Source data
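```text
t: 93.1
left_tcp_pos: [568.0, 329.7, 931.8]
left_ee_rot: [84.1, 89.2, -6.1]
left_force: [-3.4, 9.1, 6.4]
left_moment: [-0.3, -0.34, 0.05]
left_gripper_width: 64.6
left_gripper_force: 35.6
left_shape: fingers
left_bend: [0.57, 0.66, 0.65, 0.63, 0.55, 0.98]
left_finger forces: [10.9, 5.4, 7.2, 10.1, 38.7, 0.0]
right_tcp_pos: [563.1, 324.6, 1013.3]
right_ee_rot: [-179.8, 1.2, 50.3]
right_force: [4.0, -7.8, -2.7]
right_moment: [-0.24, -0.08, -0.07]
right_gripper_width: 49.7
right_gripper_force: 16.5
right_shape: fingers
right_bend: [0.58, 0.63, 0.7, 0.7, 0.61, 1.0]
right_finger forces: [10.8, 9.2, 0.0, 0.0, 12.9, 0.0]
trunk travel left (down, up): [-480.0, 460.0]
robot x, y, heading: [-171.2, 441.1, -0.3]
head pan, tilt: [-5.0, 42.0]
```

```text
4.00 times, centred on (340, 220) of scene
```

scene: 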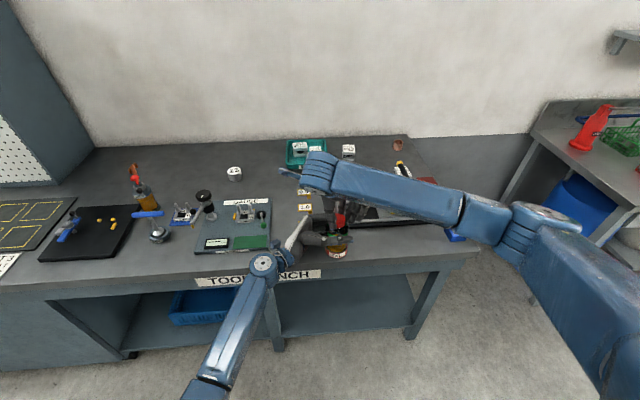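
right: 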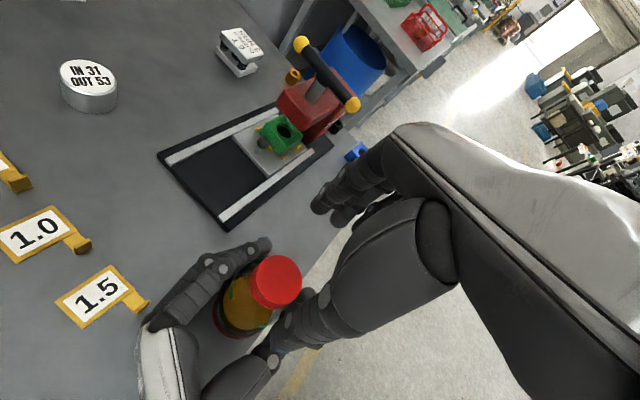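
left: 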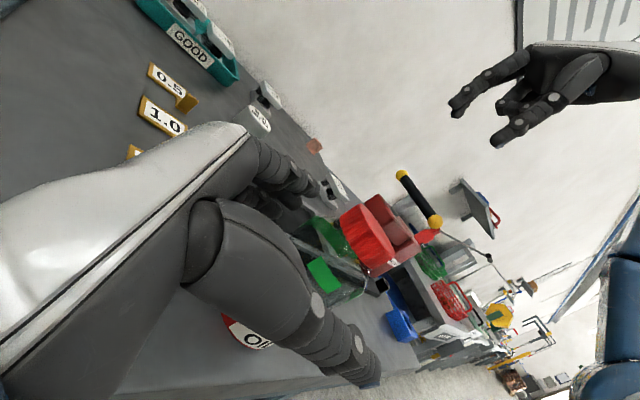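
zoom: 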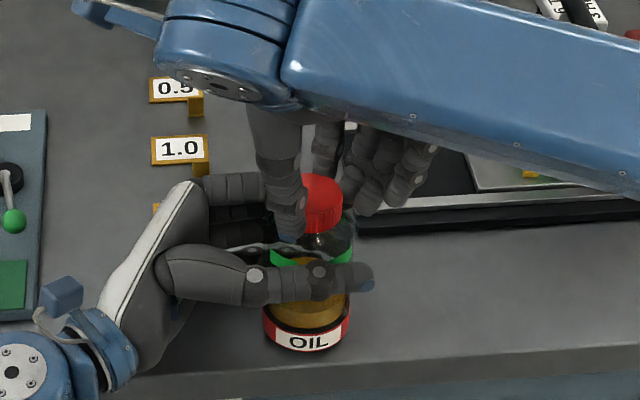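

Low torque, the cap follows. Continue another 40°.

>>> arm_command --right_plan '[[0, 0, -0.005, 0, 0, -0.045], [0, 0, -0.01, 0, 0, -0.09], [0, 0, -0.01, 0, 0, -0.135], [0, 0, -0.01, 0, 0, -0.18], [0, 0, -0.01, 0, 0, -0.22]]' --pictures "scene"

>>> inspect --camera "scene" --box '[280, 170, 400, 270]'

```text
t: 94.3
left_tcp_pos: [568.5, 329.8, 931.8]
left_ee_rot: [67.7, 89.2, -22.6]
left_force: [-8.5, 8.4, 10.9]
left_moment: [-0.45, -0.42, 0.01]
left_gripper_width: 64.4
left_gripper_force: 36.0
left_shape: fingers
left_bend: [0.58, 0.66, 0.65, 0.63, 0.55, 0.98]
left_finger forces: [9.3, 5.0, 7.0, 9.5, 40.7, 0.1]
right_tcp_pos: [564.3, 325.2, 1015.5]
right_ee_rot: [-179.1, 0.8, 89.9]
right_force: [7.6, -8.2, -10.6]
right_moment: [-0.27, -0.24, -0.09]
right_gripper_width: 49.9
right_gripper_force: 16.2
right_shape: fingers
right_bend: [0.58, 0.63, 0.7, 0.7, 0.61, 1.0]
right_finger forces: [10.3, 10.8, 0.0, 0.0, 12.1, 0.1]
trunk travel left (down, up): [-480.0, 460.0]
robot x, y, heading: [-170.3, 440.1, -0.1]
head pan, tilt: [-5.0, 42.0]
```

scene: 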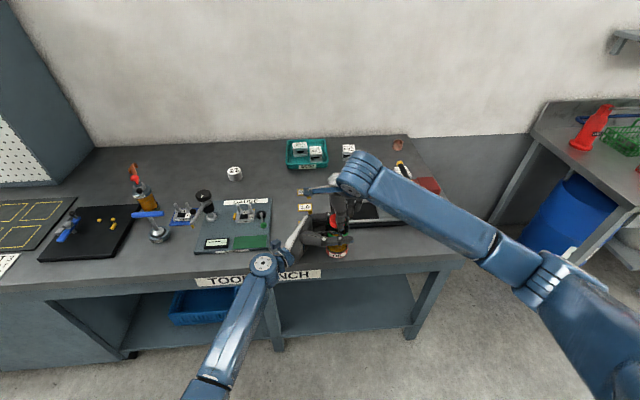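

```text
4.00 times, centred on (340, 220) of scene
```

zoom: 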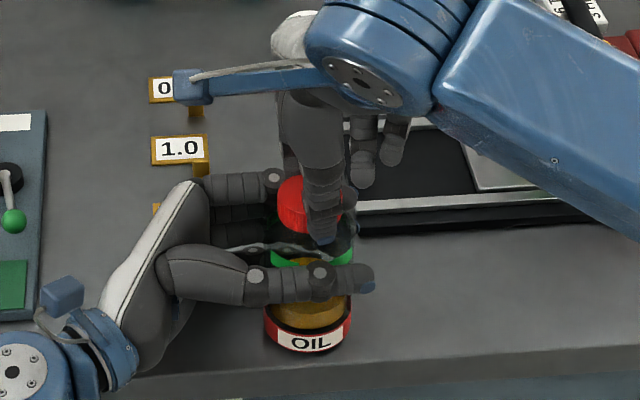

Prompt
Would you set down the listing exactly, omitting pictures? Return a JSON list in which every string is one line; blank lines are skipped.

Problem solution
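[
  "```text",
  "t: 93.1",
  "left_tcp_pos: [568.0, 329.7, 931.8]",
  "left_ee_rot: [84.1, 89.2, -6.1]",
  "left_force: [-3.4, 9.1, 6.4]",
  "left_moment: [-0.3, -0.34, 0.05]",
  "left_gripper_width: 64.6",
  "left_gripper_force: 35.6",
  "left_shape: fingers",
  "left_bend: [0.57, 0.66, 0.65, 0.63, 0.55, 0.98]",
  "left_finger forces: [10.9, 5.4, 7.2, 10.1, 38.7, 0.0]",
  "right_tcp_pos: [563.1, 324.6, 1013.3]",
  "right_ee_rot: [-179.8, 1.2, 50.3]",
  "right_force: [4.0, -7.8, -2.7]",
  "right_moment: [-0.24, -0.08, -0.07]",
  "right_gripper_width: 49.7",
  "right_gripper_force: 16.5",
  "right_shape: fingers",
  "right_bend: [0.58, 0.63, 0.7, 0.7, 0.61, 1.0]",
  "right_finger forces: [10.8, 9.2, 0.0, 0.0, 12.9, 0.0]",
  "trunk travel left (down, up): [-480.0, 460.0]",
  "robot x, y, heading: [-171.2, 441.1, -0.3]",
  "head pan, tilt: [-5.0, 42.0]",
  "```",
  "```text",
  "4.00 times, centred on (340, 220) of scene",
  "```",
  "scene: ",
  "right: ",
  "left: ",
  "zoom: ",
  "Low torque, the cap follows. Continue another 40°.",
  ">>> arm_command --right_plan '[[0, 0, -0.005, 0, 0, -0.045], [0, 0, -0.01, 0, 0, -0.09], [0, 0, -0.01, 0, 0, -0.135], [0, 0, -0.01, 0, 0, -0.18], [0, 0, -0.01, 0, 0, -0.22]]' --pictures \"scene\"",
  ">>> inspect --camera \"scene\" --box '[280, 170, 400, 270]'",
  "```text",
  "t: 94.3",
  "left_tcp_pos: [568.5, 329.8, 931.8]",
  "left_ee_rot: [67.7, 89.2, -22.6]",
  "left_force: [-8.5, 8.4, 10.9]",
  "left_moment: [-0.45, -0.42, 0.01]",
  "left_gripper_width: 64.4",
  "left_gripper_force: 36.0",
  "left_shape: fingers",
  "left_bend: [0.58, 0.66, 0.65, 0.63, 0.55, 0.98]",
  "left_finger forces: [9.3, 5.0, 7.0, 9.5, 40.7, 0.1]",
  "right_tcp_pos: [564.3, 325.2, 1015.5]",
  "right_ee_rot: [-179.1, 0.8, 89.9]",
  "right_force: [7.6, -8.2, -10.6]",
  "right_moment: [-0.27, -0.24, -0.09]",
  "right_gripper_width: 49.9",
  "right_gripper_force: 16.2",
  "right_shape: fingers",
  "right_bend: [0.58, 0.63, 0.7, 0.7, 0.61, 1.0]",
  "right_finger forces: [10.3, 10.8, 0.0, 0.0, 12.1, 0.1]",
  "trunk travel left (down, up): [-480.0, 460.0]",
  "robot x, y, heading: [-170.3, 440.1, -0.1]",
  "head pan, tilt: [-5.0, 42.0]",
  "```",
  "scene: ",
  "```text",
  "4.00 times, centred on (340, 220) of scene",
  "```",
  "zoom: "
]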